Open a TCP socket on the port
When the connection competes, read a line from the returned connected socket
If the line is not “HELLO”, print an error, close the socket, and exit the program
While there are still more messages to validate:
Read the next line from the socket
Case statement on the string in the line # use case statements, one case for each command
DATA:
Start a new SHA 265 hash
While there are more lines in the message:
Read a line from the TCP socket
Unescape the line
If the line is “.”, or it’s escaped equivalent, break from the loop
Add the line to the SHA 256 hash
Add the key to the hash, and finish the hash
Send the 270 SIG status code back to the client on one line.
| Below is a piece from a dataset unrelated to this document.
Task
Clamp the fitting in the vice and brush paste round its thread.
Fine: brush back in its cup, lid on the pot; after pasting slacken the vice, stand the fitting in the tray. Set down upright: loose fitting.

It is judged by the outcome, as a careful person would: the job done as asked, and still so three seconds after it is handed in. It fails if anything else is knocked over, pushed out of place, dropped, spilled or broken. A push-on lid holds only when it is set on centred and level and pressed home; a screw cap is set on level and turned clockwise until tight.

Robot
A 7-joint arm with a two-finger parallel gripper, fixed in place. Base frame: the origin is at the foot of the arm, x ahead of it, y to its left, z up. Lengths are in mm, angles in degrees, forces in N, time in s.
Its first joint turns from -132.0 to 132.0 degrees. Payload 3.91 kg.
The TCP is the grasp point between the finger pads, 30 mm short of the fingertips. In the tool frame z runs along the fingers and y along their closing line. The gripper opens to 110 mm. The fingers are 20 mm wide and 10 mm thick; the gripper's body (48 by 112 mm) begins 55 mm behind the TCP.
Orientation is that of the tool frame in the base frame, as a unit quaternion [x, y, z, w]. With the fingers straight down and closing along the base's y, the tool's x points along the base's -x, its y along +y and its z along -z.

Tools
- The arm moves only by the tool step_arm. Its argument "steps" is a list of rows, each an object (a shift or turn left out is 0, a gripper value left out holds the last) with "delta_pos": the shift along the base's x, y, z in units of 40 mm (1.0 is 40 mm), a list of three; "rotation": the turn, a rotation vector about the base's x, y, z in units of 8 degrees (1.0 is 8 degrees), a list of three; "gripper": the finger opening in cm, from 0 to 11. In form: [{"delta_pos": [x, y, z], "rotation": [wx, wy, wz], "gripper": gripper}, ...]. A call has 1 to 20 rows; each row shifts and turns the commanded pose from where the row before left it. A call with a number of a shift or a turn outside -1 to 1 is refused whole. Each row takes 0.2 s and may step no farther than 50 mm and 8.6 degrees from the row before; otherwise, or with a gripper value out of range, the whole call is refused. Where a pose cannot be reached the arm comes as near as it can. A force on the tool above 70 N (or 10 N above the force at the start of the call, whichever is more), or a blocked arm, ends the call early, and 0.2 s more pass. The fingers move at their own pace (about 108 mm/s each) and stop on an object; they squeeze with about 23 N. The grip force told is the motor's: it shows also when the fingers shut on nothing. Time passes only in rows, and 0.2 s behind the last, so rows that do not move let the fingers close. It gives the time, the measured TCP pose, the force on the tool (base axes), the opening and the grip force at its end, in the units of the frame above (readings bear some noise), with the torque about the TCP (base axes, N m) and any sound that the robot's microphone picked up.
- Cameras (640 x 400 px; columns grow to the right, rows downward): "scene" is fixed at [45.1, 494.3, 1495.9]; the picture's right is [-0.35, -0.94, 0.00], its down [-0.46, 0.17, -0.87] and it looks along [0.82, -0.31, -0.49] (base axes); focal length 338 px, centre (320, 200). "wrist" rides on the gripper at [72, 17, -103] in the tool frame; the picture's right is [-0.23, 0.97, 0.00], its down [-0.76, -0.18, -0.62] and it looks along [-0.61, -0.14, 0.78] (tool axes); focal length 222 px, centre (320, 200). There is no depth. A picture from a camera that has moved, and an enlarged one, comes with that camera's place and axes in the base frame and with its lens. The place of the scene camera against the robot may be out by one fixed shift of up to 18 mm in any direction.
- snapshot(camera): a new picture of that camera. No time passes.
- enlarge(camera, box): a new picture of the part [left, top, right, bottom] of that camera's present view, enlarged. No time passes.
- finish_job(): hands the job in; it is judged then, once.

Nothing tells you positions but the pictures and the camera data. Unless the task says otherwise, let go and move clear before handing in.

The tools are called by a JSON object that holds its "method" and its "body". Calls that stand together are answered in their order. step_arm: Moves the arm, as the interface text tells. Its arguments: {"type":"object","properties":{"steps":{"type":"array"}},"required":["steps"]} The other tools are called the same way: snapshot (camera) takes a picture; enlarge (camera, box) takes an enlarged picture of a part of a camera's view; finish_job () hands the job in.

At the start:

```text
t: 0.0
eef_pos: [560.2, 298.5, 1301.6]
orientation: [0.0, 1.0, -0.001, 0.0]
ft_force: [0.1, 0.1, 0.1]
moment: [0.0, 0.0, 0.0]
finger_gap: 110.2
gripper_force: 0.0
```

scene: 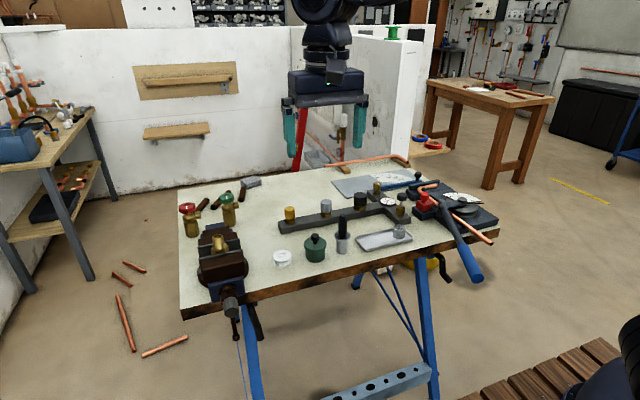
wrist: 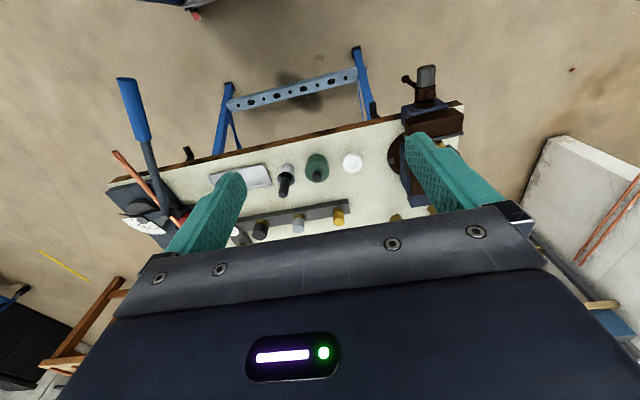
Send a hexadecimal string value on the TCP socket of the signature on one line.
Read a line from the socket
If the line is not either “PASS” or “FAIL”, print an error, close the socket and exit
the program
Send a “260 OK” string on the socket
QUIT:
Close the socket and end the program
Default:
Print and error, close the socket, and end the program
Grading:
Your program will be auto-graded. Please note that your code should work for all the three
message files that have been provided.
Program names:
You must upload a zip file called submission.zip with 2 files, one called client.py
and server.py. Your code must run from a main function, not the start of the script. E.g.,
something like:
def main():
print(“Your code goes here”)
if __name__ == “__main__”:
main()
Test 1:
We will run your server against our client. The server must follow the protocol and produce
the correct hashes for all the messages.
Test 2:
We will run your client against our server. The client must follow the protocol and produce the
PASS/FAIL responses for each of the messages.
Client and Server Outputs for Grading:
The client and server should print out every message they receive using normal print
statements (to stdout). Each message should be on one line.
For example:
– Every time you receive a message print it out on its own line
– So for example if you receive a “270 SIG” code from the server followed by its computed
signature these should both be printed, each on their own lines on the client script.